- The exercise: Extract the whole listing as it stands. Do not include the pictures.

- Data block:
::::

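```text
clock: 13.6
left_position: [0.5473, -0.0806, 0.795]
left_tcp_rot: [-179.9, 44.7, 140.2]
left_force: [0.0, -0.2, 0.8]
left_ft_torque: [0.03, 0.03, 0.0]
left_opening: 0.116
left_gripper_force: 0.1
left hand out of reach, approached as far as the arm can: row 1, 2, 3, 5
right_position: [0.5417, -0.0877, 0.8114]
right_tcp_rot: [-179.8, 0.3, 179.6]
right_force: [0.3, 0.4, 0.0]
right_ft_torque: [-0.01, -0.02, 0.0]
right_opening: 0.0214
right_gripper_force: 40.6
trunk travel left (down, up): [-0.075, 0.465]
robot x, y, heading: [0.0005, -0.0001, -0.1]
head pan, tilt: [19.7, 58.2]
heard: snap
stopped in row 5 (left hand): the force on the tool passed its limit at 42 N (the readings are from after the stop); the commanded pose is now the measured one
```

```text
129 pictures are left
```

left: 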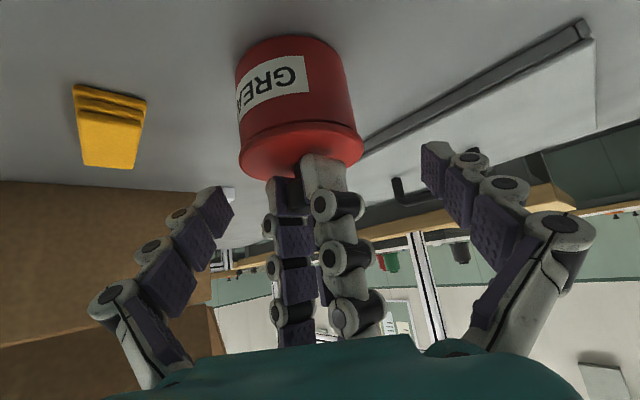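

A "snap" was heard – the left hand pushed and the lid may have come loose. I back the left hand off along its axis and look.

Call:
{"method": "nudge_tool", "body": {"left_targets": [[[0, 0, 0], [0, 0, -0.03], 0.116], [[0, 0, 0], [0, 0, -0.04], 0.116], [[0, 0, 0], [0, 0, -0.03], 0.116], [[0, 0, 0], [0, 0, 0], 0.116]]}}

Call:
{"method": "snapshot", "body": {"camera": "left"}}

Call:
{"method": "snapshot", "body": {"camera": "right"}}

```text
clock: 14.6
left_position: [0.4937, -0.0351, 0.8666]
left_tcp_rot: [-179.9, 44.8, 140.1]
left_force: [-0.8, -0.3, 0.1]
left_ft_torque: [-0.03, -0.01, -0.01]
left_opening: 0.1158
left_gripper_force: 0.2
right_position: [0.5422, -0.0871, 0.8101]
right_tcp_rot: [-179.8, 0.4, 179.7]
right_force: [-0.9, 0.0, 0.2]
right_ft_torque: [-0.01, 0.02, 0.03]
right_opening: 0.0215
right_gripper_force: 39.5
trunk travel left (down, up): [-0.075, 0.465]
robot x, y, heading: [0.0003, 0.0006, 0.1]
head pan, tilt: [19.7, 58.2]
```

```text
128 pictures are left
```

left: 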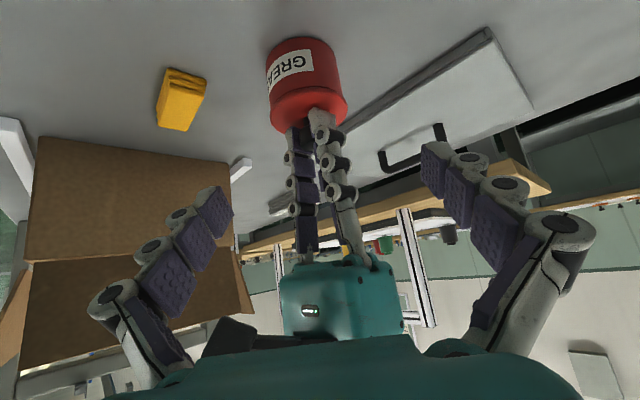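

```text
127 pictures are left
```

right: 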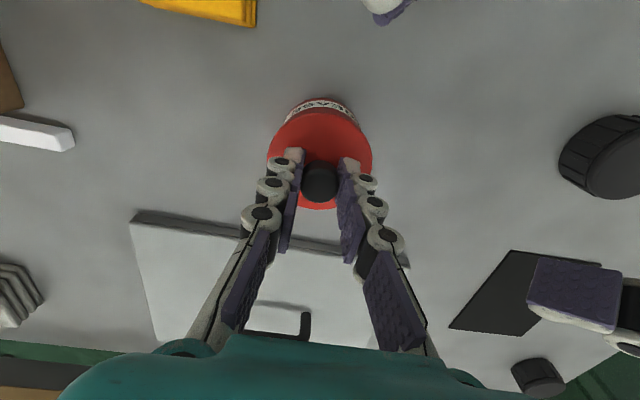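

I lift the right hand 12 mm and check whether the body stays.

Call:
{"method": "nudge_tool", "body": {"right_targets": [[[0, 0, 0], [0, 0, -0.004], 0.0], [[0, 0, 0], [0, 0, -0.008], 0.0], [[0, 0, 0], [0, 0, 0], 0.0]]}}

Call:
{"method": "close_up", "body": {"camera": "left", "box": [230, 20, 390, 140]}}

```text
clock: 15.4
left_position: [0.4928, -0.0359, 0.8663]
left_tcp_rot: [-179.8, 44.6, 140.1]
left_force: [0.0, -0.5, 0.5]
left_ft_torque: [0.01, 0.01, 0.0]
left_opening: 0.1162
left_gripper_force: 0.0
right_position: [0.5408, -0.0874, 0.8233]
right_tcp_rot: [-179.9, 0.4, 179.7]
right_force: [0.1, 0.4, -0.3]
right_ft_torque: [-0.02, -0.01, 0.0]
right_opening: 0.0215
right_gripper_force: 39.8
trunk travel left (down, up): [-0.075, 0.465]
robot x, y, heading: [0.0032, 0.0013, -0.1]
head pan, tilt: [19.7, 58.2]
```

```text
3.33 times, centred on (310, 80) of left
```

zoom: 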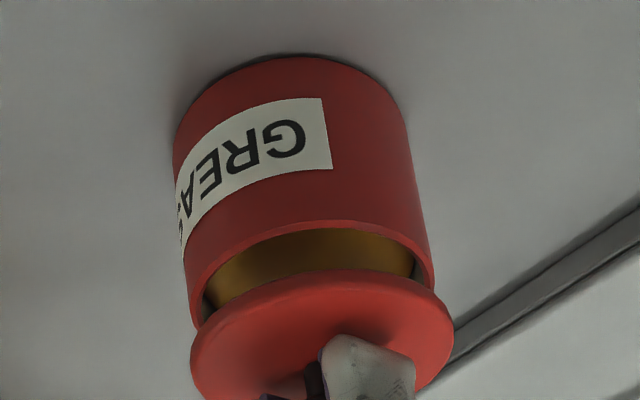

::::

- Finished answer:
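```text
clock: 13.6
left_position: [0.5473, -0.0806, 0.795]
left_tcp_rot: [-179.9, 44.7, 140.2]
left_force: [0.0, -0.2, 0.8]
left_ft_torque: [0.03, 0.03, 0.0]
left_opening: 0.116
left_gripper_force: 0.1
left hand out of reach, approached as far as the arm can: row 1, 2, 3, 5
right_position: [0.5417, -0.0877, 0.8114]
right_tcp_rot: [-179.8, 0.3, 179.6]
right_force: [0.3, 0.4, 0.0]
right_ft_torque: [-0.01, -0.02, 0.0]
right_opening: 0.0214
right_gripper_force: 40.6
trunk travel left (down, up): [-0.075, 0.465]
robot x, y, heading: [0.0005, -0.0001, -0.1]
head pan, tilt: [19.7, 58.2]
heard: snap
stopped in row 5 (left hand): the force on the tool passed its limit at 42 N (the readings are from after the stop); the commanded pose is now the measured one
```

```text
129 pictures are left
```

left: 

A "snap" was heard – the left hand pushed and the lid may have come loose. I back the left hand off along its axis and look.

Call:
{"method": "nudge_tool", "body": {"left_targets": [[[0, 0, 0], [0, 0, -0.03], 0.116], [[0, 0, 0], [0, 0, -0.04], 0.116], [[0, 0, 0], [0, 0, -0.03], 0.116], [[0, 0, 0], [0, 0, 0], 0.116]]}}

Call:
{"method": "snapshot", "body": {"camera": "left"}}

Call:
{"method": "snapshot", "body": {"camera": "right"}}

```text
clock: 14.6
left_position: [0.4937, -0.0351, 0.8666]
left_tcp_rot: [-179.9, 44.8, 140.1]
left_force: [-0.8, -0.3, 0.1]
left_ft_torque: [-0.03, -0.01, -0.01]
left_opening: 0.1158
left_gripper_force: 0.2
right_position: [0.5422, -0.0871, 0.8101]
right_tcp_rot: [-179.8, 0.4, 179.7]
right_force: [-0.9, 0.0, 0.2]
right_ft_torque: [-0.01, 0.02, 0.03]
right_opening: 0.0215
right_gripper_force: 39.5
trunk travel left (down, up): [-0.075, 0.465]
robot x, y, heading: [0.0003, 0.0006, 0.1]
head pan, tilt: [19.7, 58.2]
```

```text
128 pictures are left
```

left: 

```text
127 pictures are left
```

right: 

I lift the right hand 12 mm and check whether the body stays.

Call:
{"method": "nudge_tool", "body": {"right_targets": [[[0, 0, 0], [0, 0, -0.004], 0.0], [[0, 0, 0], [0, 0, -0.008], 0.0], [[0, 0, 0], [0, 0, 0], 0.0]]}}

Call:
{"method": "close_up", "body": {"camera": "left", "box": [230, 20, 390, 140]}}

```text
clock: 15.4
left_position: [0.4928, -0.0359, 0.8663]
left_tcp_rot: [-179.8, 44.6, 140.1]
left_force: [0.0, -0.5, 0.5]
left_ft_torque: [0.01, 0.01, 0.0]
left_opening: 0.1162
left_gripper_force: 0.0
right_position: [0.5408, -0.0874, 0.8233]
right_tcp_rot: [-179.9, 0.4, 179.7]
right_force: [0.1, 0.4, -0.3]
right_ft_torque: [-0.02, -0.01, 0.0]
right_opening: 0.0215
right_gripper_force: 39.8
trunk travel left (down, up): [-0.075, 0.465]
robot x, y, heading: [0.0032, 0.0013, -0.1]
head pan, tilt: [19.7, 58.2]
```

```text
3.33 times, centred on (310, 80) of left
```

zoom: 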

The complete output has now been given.